TEXT TO READ –
───

Tuesday, July 5, 2011

You Aught To

Perhaps it’s a sign of my age – I turned 33 on the thirteenth – but movies just aren’t that good anymore. I grew up loving going to the theater and to this day the actual experience is something I still enjoy but I rarely go anymore because akin to showing up after 7 p.m. on a Friday night to your local mom & pop beta rental in the ‘80s – there isn’t a whole lot to choose from.

I blame the nerds; they decidedly took over in a bloodless coup de théâtre and their Cheetos-stained grip on the marquee shows no sign of loosening. What's coming soon to a theater near you? More comic book adaptations, franchise installments, prequels, sequels, reboots, and remakes – that’s what!

Furthermore, what isn’t filmed in gimmick-rich headache-inducing 3-D these days? (If you answered pornography rest assured my friends the Japanese are on top of it).

So, where’s the challenge? What happened to the interest? How is this stimulating?

───

DATA SHOWN –
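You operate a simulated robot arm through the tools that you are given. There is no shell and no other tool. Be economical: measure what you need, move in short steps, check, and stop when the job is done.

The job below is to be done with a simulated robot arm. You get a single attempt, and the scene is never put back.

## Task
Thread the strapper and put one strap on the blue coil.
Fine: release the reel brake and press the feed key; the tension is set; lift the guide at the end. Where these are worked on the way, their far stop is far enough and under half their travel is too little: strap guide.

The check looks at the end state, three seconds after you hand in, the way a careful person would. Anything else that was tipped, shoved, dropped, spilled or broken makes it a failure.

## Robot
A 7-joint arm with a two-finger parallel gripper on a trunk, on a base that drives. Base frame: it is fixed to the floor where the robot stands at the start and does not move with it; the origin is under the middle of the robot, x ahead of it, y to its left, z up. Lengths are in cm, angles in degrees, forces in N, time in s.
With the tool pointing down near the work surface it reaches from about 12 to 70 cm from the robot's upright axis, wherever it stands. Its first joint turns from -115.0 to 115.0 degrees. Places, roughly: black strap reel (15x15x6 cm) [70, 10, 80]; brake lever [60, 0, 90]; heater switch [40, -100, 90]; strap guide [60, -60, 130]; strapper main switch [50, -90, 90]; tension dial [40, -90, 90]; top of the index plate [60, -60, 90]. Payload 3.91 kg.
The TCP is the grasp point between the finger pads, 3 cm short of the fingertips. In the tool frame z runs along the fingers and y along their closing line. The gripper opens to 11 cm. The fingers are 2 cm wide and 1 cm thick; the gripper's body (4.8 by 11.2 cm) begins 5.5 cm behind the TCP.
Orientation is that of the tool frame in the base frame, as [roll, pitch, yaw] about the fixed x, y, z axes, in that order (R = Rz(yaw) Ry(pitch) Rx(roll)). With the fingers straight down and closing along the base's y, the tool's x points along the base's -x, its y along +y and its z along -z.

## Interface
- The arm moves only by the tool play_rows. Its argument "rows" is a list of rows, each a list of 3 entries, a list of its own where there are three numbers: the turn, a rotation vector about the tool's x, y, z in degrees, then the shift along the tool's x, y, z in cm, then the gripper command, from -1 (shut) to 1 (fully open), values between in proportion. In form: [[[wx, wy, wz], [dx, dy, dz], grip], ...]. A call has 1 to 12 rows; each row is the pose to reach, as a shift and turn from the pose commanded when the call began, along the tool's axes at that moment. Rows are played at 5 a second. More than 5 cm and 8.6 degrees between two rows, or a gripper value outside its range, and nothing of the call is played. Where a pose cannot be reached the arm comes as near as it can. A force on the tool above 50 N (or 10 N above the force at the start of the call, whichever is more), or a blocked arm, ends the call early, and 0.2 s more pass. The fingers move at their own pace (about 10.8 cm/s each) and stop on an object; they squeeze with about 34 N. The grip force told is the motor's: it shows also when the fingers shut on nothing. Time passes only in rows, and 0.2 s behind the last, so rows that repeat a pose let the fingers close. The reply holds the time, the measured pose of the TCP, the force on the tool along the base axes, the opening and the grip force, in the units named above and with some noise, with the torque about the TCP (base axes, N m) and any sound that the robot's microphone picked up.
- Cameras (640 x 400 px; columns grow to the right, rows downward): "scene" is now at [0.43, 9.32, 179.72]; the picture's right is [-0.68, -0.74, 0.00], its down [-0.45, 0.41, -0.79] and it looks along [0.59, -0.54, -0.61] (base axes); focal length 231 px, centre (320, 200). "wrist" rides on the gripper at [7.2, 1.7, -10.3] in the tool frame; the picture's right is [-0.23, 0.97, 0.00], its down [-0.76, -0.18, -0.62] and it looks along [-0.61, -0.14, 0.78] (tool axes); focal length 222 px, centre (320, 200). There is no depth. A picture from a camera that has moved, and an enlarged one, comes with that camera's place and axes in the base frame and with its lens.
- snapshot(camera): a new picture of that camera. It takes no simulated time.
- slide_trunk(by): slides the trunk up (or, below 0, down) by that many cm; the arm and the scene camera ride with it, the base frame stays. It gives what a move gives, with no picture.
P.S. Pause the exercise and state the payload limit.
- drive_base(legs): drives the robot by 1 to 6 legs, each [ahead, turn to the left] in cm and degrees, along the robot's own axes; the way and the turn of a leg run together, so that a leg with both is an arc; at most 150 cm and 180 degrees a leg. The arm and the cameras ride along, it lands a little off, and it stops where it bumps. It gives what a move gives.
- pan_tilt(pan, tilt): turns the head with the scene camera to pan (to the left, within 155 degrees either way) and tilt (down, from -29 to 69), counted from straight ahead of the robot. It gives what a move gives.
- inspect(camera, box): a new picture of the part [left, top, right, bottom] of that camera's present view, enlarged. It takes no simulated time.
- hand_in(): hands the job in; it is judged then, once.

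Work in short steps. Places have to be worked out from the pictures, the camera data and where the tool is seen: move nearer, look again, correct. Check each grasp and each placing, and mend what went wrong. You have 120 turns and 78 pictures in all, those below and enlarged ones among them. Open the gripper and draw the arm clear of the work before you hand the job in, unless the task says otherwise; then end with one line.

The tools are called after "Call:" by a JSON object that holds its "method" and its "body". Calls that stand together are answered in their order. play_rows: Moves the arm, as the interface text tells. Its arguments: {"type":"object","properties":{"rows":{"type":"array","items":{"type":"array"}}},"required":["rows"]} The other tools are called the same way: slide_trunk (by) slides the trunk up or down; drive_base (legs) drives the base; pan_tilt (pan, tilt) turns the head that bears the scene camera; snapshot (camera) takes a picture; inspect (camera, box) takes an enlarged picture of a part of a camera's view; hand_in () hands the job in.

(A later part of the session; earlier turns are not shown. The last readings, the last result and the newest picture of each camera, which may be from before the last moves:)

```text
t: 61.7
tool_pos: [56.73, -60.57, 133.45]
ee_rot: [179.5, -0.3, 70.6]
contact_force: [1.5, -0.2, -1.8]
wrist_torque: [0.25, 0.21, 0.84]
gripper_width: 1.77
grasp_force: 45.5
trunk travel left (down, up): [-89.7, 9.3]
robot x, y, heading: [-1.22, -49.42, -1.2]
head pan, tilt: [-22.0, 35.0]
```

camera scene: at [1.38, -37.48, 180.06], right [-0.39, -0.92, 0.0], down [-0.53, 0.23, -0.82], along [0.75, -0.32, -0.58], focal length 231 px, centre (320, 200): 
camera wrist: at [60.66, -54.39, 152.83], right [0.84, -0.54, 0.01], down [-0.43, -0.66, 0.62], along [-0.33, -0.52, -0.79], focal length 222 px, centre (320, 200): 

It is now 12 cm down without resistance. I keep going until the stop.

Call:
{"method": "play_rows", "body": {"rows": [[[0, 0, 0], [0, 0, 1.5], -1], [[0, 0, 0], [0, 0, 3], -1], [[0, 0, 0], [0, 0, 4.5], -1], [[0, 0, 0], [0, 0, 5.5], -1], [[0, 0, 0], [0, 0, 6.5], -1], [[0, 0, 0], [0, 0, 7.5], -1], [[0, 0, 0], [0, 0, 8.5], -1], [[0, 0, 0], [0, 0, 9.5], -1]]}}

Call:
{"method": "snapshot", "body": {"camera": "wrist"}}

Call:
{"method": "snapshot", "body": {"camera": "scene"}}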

───

REQUIRED TASK – Produce the text that comes next in the text to read.

REPLY –
To be fair, nerd surplus is what is in high demand right now and in a failing economy that houses an industry that’s been in the red for years and caters to a demographic whose collective attention span gradually dims with each passing decade it’s understandable what led to this crescendo of largely insipid cinema notwithstanding the occasional fully realized gem a la Peter Jackson’s 2005 remake of the immortal 1933 classic “King Kong.”

OK, fine – I admit I also enjoyed “Piranha” (2010): both a remake of the equally cheap (but also likeable) 1979 “Jaws” rip-off and presented in 3-D.

Again, there are exceptions, but the over-saturation of these films and their ilk is nothing short of onerous.

So what does the future hold? Obviously I don’t need to elaborate – you can sort of do the nerd arithmetic for yourself – but you can expect more of the same. Does “Spider-Man” really need a reboot? Does “Top Gun” really need a sequel? Does “The Wizard of Oz” really need a prequel? And do we really need a remake of [insert film title here]?

If you answered no to any of these questions: Too bad, we’re getting them anyways…

Ah, but like The Cos didn’t go all the way to Toronto just to talk to his “Bill Cosby: Himself” (1983) audience about narcotics and dentistry the preceding rant isn’t why I’m here, either. In fact, I’m here to discuss the cinematic highlights of the last decade; the best of the aught's, if you will.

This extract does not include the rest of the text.